In a preferred mode, the portion of liquid nitrogen leaving the column system in step (3) provides the nitrogen-rich liquid in step (1). If the nitrogen-rich liquid in step (1) is withdrawn from another location in the column system, the portion of liquid nitrogen removed in step (3) may be zero.

In the most preferred mode, a portion of the liquid oxygen from the column system is pumped to an elevated pressure and is also vaporized by heat exchange with a portion of the feed air stream which is at least partially condensed. This will co-produce an oxygen product stream at an elevated pressure.

The method of the present invention is best understood by reference to some specific embodiments.

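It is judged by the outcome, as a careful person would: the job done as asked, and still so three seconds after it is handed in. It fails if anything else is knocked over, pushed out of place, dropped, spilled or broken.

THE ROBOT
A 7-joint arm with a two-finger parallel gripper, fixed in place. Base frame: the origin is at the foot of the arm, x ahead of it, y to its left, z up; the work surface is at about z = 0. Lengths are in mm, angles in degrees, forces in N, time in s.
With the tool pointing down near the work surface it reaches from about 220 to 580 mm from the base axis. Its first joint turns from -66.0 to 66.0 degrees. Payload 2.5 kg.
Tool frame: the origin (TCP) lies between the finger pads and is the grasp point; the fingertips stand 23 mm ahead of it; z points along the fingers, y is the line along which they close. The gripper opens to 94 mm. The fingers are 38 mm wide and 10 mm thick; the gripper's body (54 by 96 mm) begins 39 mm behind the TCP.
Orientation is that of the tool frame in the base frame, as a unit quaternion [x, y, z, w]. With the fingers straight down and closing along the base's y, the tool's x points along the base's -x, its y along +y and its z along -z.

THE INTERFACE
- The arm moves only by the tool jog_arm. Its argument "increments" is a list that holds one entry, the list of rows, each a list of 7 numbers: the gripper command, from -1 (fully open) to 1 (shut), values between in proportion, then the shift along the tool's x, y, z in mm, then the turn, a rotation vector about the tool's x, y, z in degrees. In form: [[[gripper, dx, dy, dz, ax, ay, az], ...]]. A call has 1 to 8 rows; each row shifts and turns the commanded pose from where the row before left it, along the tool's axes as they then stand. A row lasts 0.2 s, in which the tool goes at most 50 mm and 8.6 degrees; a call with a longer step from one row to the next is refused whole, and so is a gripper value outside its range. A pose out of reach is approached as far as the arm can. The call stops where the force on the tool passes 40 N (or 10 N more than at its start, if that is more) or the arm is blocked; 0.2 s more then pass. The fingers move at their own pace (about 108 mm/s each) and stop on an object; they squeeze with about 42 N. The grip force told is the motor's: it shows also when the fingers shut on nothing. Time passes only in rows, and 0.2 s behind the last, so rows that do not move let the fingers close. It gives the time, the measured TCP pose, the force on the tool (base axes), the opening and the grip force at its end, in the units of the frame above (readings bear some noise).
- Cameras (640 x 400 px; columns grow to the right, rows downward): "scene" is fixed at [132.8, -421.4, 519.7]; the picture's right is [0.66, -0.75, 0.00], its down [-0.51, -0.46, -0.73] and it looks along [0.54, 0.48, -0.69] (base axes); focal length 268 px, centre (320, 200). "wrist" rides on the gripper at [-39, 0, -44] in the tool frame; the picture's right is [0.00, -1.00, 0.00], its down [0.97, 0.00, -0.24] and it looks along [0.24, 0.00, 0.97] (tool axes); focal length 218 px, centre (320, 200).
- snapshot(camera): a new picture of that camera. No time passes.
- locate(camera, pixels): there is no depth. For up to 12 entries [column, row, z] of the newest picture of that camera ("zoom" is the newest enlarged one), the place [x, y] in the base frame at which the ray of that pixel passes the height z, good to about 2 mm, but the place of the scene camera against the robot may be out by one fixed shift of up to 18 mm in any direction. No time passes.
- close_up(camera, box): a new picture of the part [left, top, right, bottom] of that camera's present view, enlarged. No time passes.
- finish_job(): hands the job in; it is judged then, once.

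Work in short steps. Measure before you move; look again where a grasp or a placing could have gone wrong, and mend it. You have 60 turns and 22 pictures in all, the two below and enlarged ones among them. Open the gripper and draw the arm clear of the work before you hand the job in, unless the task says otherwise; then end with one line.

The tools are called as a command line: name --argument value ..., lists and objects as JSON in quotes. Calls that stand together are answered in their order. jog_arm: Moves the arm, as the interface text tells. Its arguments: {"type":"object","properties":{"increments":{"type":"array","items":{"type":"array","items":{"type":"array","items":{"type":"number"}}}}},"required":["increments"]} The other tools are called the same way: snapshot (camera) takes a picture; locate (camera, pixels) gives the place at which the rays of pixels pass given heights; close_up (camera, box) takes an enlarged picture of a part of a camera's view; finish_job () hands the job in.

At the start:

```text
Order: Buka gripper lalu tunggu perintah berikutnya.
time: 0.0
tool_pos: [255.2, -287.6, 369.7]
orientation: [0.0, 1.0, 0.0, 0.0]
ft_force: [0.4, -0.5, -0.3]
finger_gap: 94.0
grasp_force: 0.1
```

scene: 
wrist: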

Figure 1 shows an embodiment of the present invention. As shown in Figure 1, feed air, line 100, which is compressed and free of contaminants, is first split into two side streams, lines 102 and 120. The first side stream, line 102, is cooled to a cryogenic temperature in heat exchanger 1 and mixed with an expander effluent, line 108, to form the high pressure column feed, line 110, which is then fed to the high pressure column 5. The other side stream, line 120, is further compressed in pressure, for example to a pressure above 600 psia (4.1 MPa), which is higher than that of the high pressure column 5, by the compressor 14, then, line 122, cooled and further split into two parts, lines 140 and 124. The first part, line 140, is cooled to an intermediate temperature in the heat exchanger 2 and isentropically expanded in the expander 12. The expander effluent, line 108, is mixed with the first portion of the cooled air, line 106, to provide the high pressure column feed, line 110. The second portion, line 124, is further compressed by compressor 11 which is mechanically connected to expander 12. Additionally or alternatively, expander 12 may be coupled to an electrical generator. The further compressed second portion is then post-cooled, further cooled in heat exchanger 2 to a temperature below -220ºF (-140ºC), preferably below -250ºF (-155ºC) (thus becoming a dense fluid), line 152, and split into two portions, lines 157 and 158. The first portion of this dense fluid, line 157, may be fed to high pressure column 5 at an intermediate point. The remaining portion, line 158, is further subcooled in subcooler 3. This subcooled portion, line 162, is then fed to the top of the low-pressure column 6 as reflux.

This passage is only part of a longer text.